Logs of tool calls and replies
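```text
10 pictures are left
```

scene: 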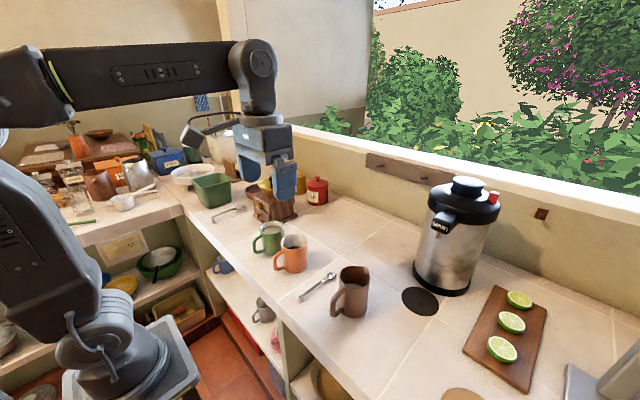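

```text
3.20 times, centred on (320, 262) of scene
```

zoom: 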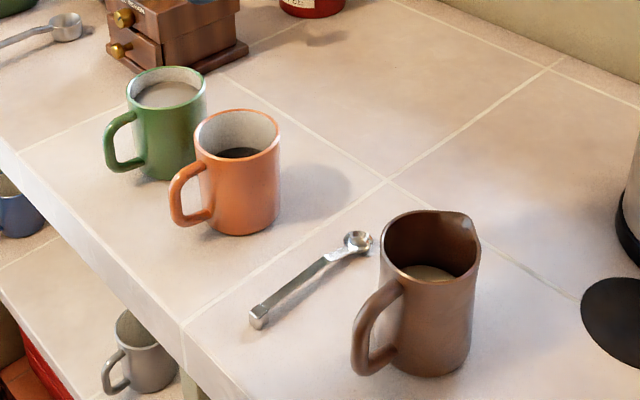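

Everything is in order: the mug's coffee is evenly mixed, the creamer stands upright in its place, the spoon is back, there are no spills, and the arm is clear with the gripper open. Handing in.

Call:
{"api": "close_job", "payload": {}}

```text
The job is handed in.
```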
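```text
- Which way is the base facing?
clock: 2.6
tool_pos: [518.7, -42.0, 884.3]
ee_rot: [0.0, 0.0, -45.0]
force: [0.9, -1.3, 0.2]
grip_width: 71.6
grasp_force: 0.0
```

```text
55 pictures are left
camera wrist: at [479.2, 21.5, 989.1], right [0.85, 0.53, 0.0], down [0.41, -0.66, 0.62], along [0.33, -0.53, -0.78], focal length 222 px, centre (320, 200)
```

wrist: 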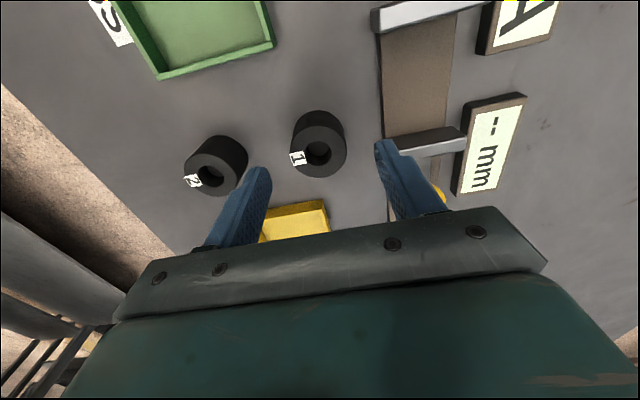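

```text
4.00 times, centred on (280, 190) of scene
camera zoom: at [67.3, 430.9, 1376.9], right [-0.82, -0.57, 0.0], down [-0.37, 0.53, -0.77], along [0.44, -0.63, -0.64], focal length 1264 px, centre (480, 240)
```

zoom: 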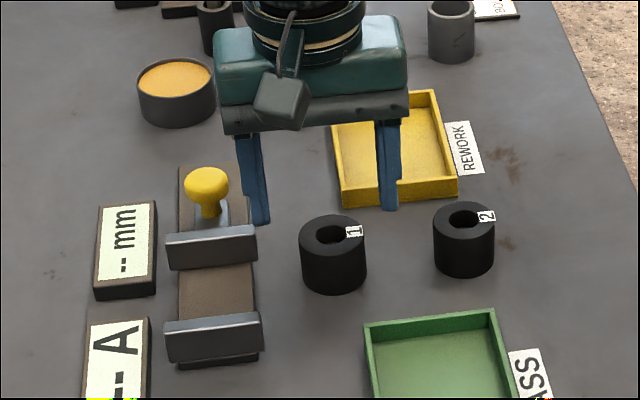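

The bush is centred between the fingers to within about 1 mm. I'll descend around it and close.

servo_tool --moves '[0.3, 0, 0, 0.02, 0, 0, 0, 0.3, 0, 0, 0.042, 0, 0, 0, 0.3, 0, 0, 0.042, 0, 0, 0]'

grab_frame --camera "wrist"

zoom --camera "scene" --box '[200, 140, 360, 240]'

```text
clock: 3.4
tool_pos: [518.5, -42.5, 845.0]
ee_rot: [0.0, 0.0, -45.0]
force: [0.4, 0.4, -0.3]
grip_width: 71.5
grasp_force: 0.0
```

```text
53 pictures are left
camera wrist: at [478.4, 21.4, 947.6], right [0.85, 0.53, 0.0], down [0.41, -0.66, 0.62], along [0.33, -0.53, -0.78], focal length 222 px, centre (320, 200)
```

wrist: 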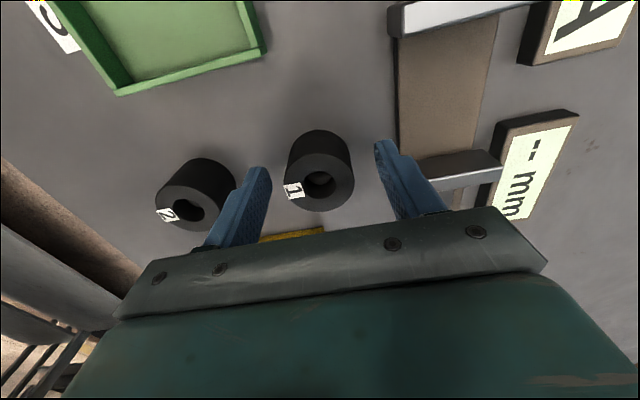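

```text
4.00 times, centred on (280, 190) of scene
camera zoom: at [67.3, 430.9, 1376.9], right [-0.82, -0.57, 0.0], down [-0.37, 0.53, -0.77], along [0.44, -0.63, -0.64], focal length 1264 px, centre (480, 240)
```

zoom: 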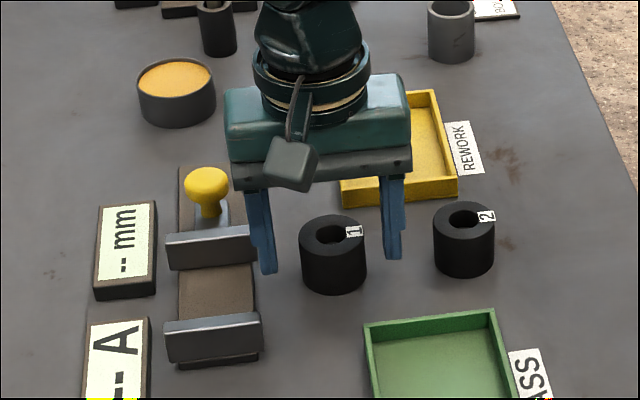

## INSTRUCTIONS TO FOLLOW
Print all of the entries word for word. Skip any images they contain.

## SOLUTION TO THE EXERCISE
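```text
10 pictures are left
```

scene: 

```text
3.20 times, centred on (320, 262) of scene
```

zoom: 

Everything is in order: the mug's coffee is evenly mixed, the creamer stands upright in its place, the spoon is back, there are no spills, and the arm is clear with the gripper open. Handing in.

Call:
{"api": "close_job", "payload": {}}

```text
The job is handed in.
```
```text
- Which way is the base facing?
clock: 2.6
tool_pos: [518.7, -42.0, 884.3]
ee_rot: [0.0, 0.0, -45.0]
force: [0.9, -1.3, 0.2]
grip_width: 71.6
grasp_force: 0.0
```

```text
55 pictures are left
camera wrist: at [479.2, 21.5, 989.1], right [0.85, 0.53, 0.0], down [0.41, -0.66, 0.62], along [0.33, -0.53, -0.78], focal length 222 px, centre (320, 200)
```

wrist: 

```text
4.00 times, centred on (280, 190) of scene
camera zoom: at [67.3, 430.9, 1376.9], right [-0.82, -0.57, 0.0], down [-0.37, 0.53, -0.77], along [0.44, -0.63, -0.64], focal length 1264 px, centre (480, 240)
```

zoom: 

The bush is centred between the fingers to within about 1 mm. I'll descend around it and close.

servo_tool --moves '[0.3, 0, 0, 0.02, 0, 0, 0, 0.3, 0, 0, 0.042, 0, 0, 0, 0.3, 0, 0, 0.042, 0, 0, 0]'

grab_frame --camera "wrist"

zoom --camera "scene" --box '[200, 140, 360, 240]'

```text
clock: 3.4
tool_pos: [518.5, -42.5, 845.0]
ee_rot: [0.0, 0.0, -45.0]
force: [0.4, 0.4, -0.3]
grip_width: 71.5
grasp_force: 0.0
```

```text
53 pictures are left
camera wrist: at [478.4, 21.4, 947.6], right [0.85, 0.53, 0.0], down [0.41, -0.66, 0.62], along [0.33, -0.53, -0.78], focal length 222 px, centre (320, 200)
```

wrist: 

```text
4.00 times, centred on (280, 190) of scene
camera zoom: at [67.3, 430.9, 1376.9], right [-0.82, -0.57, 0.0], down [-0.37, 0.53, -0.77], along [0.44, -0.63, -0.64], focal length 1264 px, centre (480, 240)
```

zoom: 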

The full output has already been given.